Анастасия Казанцева
С естественными науками все просто. То есть сложно, но по крайней мере понятно: на том уровне, который меня интересует, любая информация совершенно точно где-нибудь есть, и ее можно найти и усвоить.
С гуманитарными науками сложнее. Информация, скорее всего, тоже есть, но, чтобы ее найти, нужно задать правильный вопрос. Формулировки изменчивы, термины используются в куче разных областей, и не всегда легко отличить корректные источники от лженаучных. Да и вообще — может ли существовать лженаука там, где нет экспериментов и не стоит вопрос об их воспроизводимости?
Соответственно, все время приходится изобретать велосипеды. Придумаешь, допустим, в детстве всеобщую теорию всего — «любое явление в своем развитии переходит в свою противоположность, и так по спирали», похвастаешься кому-нибудь, и тут же выясняется, что это третий закон диалектики и его придумывали уже много раз.
Так и с логикой развития науки.

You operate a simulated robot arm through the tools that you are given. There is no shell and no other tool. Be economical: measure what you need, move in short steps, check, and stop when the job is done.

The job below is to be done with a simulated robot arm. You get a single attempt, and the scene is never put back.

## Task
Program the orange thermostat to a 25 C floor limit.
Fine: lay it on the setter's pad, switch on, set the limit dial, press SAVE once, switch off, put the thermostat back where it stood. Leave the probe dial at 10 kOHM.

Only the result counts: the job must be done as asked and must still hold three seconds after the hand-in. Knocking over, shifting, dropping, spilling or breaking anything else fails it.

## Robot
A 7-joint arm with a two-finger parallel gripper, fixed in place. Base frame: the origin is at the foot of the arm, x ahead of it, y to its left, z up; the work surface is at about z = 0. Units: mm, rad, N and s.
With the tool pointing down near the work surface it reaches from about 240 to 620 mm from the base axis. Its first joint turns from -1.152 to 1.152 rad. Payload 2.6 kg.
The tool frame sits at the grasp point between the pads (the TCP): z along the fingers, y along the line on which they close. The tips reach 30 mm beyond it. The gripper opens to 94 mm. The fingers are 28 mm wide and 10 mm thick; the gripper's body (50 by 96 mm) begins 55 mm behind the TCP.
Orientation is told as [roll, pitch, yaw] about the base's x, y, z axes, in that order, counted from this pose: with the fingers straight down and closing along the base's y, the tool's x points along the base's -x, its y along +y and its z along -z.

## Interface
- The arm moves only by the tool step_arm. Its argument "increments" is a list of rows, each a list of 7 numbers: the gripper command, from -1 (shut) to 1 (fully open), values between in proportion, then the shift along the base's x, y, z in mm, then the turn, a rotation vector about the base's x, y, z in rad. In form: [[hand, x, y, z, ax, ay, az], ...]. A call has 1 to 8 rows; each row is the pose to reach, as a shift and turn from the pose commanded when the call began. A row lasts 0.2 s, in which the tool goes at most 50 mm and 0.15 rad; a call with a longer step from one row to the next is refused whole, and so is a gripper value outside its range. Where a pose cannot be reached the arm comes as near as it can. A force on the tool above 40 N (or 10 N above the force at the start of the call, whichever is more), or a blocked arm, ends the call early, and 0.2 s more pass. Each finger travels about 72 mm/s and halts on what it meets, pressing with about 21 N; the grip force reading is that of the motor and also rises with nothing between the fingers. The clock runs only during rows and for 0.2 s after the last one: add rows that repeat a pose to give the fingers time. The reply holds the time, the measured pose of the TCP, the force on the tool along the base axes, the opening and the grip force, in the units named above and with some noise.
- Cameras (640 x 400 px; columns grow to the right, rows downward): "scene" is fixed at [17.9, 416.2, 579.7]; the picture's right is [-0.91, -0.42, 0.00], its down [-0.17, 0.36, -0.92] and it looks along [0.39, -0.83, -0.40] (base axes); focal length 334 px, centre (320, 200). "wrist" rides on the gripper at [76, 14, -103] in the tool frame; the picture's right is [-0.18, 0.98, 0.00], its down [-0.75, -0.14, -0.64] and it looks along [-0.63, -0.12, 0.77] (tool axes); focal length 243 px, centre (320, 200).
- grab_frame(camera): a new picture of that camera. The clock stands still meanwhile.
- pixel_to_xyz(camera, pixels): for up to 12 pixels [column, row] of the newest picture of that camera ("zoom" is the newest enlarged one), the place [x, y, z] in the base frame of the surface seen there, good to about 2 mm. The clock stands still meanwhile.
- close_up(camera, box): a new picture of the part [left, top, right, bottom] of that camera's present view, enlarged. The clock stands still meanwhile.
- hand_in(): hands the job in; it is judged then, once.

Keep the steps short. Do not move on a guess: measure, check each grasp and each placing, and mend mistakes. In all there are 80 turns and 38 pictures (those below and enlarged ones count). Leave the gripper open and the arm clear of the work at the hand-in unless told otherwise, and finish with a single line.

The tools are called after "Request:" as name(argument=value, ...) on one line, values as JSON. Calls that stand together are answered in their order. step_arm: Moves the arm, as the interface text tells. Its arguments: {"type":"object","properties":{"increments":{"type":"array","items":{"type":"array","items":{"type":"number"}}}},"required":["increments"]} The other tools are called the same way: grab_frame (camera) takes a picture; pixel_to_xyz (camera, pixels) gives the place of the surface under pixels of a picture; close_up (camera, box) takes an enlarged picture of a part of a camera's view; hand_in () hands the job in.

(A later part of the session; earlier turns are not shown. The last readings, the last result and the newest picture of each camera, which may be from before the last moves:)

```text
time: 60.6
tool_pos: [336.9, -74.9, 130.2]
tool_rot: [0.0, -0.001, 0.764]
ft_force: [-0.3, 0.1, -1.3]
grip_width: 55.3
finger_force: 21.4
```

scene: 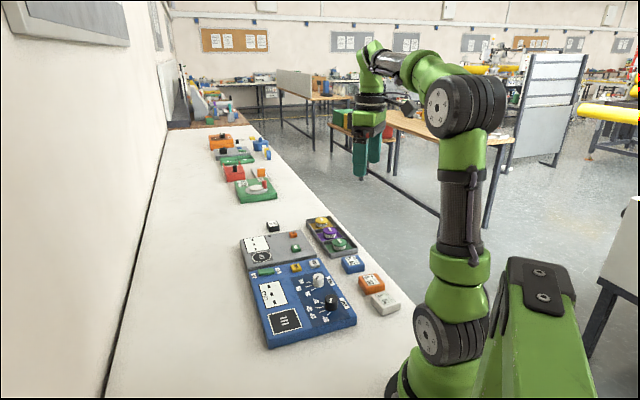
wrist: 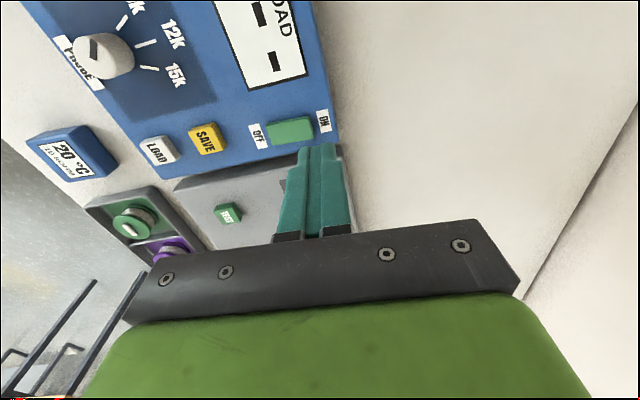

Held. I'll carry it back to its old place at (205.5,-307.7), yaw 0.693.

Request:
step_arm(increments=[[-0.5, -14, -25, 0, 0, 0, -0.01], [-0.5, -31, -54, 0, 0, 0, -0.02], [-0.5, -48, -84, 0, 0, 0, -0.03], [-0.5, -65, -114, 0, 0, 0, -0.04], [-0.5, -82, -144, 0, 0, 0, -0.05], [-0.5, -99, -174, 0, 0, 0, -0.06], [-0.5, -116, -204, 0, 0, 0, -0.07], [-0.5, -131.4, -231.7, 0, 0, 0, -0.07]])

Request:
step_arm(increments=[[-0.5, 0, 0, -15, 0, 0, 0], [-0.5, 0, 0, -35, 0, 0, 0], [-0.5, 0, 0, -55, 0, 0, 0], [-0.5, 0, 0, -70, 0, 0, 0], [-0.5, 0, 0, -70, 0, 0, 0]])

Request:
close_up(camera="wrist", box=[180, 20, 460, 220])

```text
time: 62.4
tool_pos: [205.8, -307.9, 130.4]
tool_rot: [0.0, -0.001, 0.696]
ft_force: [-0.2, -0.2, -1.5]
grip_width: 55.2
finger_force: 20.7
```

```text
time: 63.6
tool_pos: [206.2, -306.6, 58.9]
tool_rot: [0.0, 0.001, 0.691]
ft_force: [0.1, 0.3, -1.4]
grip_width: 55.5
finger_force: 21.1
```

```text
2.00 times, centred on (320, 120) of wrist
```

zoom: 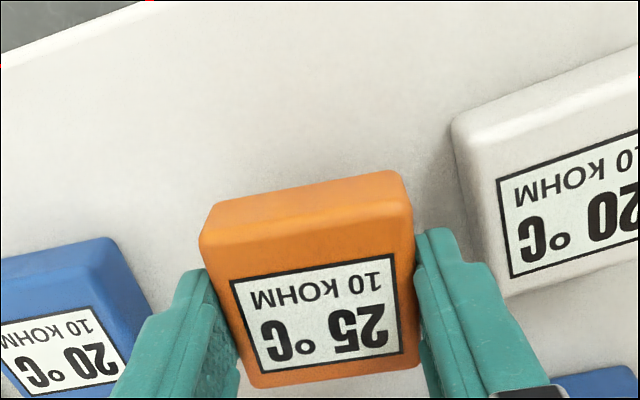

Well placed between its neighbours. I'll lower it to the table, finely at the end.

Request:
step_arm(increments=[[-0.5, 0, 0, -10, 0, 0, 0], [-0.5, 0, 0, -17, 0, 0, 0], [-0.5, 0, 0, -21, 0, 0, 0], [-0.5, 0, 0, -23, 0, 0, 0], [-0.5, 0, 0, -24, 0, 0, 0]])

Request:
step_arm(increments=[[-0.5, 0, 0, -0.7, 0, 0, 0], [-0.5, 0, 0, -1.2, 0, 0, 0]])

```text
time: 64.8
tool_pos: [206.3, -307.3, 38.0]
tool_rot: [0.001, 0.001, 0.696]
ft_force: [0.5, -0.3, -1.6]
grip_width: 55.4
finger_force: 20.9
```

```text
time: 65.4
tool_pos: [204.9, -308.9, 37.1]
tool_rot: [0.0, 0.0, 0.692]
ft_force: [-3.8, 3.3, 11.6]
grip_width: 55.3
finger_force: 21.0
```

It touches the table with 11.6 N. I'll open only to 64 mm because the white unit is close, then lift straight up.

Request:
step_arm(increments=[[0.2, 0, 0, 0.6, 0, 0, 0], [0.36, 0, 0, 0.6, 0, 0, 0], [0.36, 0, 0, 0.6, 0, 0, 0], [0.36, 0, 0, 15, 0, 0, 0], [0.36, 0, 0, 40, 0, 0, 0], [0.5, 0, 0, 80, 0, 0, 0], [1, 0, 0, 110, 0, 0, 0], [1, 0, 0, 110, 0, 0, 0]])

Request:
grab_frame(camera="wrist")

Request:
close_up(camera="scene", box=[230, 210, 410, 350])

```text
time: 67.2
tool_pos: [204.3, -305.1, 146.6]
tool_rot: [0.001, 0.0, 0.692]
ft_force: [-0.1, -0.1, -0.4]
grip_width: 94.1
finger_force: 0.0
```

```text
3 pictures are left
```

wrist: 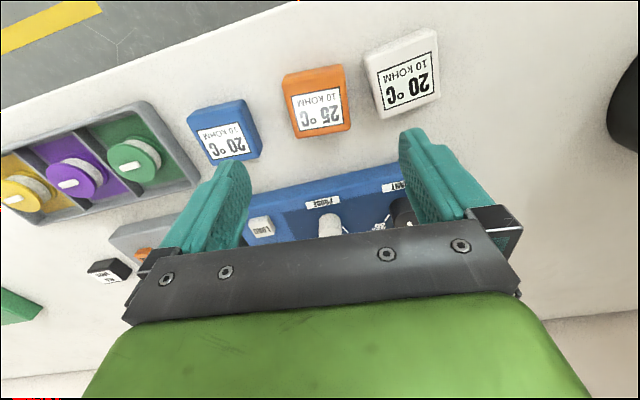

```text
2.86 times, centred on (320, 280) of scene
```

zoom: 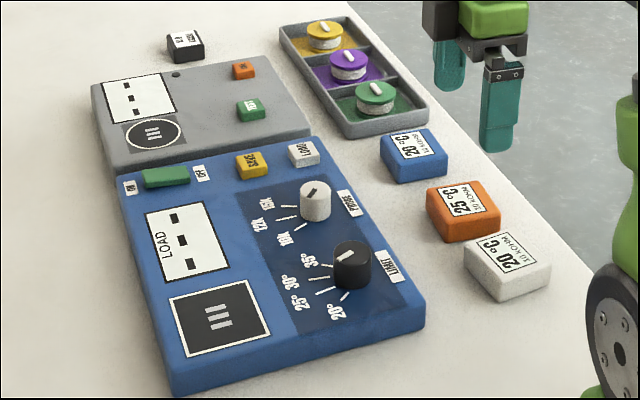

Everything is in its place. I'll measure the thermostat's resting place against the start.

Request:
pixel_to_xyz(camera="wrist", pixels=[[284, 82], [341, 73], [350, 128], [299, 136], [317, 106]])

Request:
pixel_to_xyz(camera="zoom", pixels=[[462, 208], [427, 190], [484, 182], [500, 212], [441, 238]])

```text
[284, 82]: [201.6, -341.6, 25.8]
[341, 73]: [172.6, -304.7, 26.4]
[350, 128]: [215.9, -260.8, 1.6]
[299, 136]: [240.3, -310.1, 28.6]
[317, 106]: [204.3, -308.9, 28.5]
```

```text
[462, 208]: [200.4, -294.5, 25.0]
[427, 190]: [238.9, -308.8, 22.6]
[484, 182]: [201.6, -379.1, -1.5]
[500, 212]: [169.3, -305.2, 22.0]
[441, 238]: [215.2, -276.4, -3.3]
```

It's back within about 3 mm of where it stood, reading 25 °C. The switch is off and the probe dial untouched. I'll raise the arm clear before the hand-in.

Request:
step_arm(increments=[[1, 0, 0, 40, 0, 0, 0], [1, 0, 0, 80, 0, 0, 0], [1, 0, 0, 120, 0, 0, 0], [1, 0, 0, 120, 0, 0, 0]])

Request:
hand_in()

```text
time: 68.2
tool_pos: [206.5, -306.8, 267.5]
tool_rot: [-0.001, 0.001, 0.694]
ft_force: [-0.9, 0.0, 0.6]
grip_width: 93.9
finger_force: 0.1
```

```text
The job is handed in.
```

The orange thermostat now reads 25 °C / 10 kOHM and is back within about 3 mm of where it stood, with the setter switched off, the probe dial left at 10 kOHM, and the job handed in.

С ней еще хуже, потому что я твердо знаю, что эта теория уже придумана и разработана — что-то такое мне говорили на лекциях пять лет тому назад; но я совершенно не понимаю, какое именно слово нужно ввести в поисковую строку, чтобы получить авторитетный источник, и как отличить его от десятка неавторитетных, трактующих стадии развития науки кто во что горазд.
В общих чертах я помню: «накопление данных — смена парадигмы». Наука сначала занимается описанием явлений, а потом внезапно возникает теория, в которую все факты хорошо вписываются и которая обладает предсказательной силой. Причем эту теорию чаще всего предлагают несколько людей параллельно, просто запоминаем мы только одного, Менделеева там или Дарвина.

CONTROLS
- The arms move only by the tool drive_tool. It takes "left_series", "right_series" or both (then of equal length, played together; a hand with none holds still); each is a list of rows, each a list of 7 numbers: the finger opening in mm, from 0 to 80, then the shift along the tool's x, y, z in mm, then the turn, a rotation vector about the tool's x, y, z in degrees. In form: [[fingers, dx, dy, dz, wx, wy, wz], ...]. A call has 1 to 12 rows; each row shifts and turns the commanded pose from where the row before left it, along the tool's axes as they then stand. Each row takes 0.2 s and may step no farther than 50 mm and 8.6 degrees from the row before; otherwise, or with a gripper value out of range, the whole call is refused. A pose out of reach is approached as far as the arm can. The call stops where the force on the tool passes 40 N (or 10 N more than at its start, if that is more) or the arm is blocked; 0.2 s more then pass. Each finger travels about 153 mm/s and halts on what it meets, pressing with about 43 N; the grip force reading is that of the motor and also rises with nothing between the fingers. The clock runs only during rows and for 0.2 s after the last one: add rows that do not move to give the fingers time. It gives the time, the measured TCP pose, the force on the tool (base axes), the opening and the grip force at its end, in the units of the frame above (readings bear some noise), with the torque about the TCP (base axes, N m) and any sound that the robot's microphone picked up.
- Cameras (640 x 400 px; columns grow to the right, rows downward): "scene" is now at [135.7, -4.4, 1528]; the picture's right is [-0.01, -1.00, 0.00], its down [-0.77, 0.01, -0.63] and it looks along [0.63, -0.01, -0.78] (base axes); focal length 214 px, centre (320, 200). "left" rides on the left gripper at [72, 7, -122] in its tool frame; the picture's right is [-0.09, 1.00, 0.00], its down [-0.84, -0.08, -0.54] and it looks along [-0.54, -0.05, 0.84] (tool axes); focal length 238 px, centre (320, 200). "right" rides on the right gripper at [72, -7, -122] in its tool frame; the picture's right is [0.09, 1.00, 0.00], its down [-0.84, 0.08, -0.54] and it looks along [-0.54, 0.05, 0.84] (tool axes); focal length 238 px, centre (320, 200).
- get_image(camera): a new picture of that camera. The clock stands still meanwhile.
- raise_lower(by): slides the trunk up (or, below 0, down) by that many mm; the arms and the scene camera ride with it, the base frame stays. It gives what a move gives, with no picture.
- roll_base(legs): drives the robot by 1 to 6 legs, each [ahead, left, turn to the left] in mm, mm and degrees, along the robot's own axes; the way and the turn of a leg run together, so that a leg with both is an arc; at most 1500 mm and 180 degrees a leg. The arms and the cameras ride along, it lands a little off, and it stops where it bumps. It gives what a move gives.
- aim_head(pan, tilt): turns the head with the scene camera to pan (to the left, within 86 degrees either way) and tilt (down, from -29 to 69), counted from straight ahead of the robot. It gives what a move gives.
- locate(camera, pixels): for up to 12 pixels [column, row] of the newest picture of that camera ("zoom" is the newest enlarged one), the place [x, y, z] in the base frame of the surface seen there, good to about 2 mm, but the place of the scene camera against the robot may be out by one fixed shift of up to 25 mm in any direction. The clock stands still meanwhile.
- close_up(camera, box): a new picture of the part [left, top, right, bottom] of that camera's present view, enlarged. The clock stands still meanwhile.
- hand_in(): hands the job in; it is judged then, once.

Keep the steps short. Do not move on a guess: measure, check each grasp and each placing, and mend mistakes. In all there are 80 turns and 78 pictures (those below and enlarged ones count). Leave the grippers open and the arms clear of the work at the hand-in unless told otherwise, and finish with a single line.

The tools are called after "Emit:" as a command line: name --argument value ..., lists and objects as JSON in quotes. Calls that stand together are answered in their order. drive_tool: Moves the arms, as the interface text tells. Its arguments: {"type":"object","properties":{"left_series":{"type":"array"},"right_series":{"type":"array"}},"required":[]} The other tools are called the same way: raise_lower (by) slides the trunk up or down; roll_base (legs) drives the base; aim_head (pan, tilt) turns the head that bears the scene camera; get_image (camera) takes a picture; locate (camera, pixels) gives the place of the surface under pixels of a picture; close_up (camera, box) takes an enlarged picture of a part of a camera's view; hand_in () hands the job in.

В этой связи мне интересна наука психология. Очередной велосипед, который меня занимает, формулируется так: «пока что в психологии происходит накопление данных, но вот-вот они наконец приведут их в систему, и тогда появятся закономерности, воспроизводимые не только статистически (33 % людей будут кидать бумажки около чистой стены и 67 % — около разрисованной), но и справедливые в отношении каждого индивида.
Идеальное будущее я себе представляю так: я прихожу к психологу и жалуюсь ему, что меня стресси-рует необходимость быстро принимать решения. Он не говорит мне, что меня мама никогда не любила, а кладет меня в томограф и говорит: «таааак, это у вас слишком сильная активность лобной доли, я вам сейчас проведу транскраниальную стимуляцию, и вы будете принимать решения спокойно». Я соглашаюсь на транскраниальную стимуляцию (да можно и на интракраниальную — лишь бы сработало) и ухожу счастливой и стрессоустойчивой.

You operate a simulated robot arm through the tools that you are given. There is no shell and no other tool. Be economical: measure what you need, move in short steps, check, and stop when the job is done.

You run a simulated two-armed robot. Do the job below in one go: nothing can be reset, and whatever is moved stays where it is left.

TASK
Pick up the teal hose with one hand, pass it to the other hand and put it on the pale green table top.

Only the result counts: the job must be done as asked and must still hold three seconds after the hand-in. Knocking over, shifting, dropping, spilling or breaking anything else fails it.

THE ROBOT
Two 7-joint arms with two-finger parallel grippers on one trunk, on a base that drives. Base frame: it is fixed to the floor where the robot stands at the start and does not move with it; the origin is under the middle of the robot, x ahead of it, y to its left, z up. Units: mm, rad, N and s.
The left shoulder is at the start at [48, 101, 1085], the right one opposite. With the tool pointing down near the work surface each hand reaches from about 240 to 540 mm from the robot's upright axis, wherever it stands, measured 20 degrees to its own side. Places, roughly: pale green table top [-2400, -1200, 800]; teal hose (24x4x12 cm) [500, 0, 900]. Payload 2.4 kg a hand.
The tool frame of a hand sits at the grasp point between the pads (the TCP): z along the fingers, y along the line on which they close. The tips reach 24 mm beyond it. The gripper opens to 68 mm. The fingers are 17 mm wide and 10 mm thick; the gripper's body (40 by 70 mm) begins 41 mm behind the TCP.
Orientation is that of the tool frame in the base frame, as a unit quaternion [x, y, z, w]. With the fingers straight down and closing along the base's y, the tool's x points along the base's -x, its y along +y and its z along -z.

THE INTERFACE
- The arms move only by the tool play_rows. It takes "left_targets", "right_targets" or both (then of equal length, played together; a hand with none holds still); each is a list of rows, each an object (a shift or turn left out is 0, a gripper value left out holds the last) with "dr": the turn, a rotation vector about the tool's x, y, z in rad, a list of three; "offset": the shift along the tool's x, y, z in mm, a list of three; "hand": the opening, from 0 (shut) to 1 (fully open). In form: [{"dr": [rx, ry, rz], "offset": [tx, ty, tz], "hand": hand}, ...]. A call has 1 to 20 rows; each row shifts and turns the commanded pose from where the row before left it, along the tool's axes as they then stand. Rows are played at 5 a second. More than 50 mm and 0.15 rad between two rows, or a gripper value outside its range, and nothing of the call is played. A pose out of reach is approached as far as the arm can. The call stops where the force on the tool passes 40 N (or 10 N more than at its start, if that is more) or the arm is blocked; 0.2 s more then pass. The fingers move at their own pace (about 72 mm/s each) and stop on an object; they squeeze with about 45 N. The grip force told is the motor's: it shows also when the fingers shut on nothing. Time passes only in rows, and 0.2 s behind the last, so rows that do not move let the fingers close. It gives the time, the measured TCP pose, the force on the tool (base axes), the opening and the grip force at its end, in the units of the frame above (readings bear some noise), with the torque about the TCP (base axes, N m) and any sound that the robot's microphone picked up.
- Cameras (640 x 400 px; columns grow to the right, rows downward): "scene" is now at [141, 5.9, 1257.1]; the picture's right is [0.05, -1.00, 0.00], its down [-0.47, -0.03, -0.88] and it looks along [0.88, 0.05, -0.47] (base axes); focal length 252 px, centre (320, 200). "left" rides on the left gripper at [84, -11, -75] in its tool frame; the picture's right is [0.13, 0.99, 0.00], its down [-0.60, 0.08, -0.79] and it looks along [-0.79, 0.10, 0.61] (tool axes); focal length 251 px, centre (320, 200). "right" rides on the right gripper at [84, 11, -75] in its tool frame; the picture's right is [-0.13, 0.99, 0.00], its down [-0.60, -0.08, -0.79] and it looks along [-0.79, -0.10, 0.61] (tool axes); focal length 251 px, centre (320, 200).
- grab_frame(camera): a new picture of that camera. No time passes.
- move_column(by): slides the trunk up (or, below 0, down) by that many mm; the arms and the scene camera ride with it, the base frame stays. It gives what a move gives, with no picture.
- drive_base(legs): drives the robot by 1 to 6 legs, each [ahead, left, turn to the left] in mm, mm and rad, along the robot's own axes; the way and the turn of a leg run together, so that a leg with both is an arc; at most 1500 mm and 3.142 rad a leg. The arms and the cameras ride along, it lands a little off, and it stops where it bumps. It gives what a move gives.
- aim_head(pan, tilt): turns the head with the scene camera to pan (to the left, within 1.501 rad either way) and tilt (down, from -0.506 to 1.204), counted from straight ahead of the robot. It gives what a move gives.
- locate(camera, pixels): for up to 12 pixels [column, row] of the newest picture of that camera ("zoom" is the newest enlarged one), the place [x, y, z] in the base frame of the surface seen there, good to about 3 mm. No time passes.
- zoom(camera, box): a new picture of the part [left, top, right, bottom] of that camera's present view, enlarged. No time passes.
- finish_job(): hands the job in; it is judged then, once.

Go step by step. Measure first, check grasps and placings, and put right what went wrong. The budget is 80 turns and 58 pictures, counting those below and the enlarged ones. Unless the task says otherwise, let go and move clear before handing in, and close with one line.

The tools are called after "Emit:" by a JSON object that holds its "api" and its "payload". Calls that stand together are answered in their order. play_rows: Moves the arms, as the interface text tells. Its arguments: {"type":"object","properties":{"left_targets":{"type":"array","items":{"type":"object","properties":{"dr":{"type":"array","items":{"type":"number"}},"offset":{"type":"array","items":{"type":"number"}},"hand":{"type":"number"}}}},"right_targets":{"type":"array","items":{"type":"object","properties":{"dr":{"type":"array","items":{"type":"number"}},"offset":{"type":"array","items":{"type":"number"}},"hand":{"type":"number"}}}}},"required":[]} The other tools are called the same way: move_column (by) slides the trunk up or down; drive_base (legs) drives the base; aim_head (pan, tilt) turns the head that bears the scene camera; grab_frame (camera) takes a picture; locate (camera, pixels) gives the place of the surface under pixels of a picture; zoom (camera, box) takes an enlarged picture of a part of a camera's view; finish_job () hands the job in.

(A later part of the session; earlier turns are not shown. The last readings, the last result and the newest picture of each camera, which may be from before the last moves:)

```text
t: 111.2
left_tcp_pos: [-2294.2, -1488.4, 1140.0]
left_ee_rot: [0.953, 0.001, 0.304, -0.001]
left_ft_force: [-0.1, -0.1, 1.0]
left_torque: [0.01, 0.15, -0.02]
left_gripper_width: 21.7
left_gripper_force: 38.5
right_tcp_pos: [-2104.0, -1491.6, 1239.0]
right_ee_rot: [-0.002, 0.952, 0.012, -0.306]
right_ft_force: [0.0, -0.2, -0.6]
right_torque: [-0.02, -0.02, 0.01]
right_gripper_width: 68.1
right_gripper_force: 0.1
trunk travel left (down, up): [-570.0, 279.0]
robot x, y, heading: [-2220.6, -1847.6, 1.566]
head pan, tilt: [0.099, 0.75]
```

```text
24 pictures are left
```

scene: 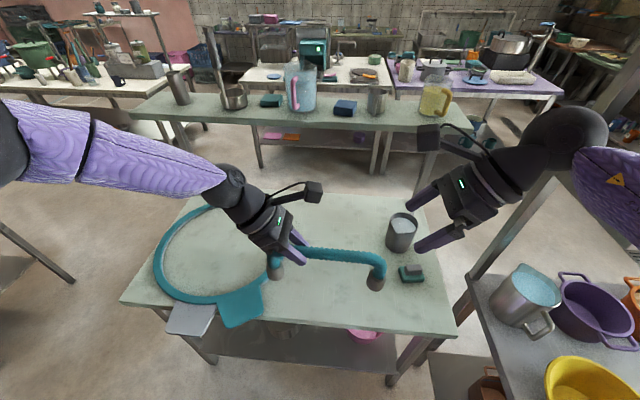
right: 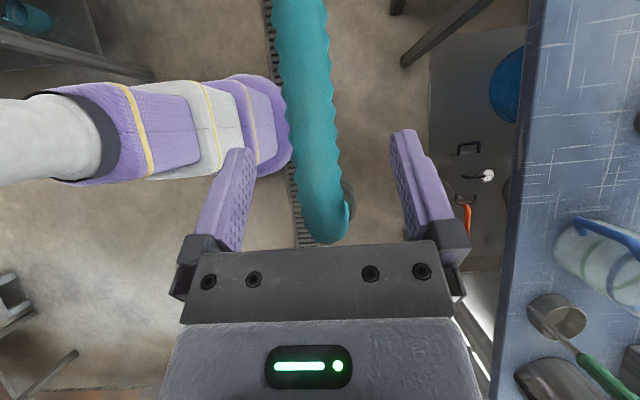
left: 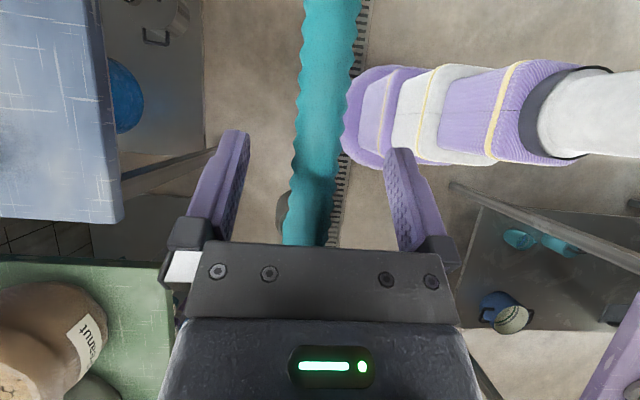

То есть я пока скептически отношусь к психологии. Наверное, потому, что я ничего о ней не знаю, а окружают меня сплошные психологи-любители. Но я думаю, что психология станет настоящей наукой тогда, когда произойдет ее объединение с нейробиологией.
Я надеюсь, что это произойдет в ближайшие 10-20 лет, и радуюсь каждому исследованию, которое, с моей точки зрения, приближает эту прекрасную эпоху.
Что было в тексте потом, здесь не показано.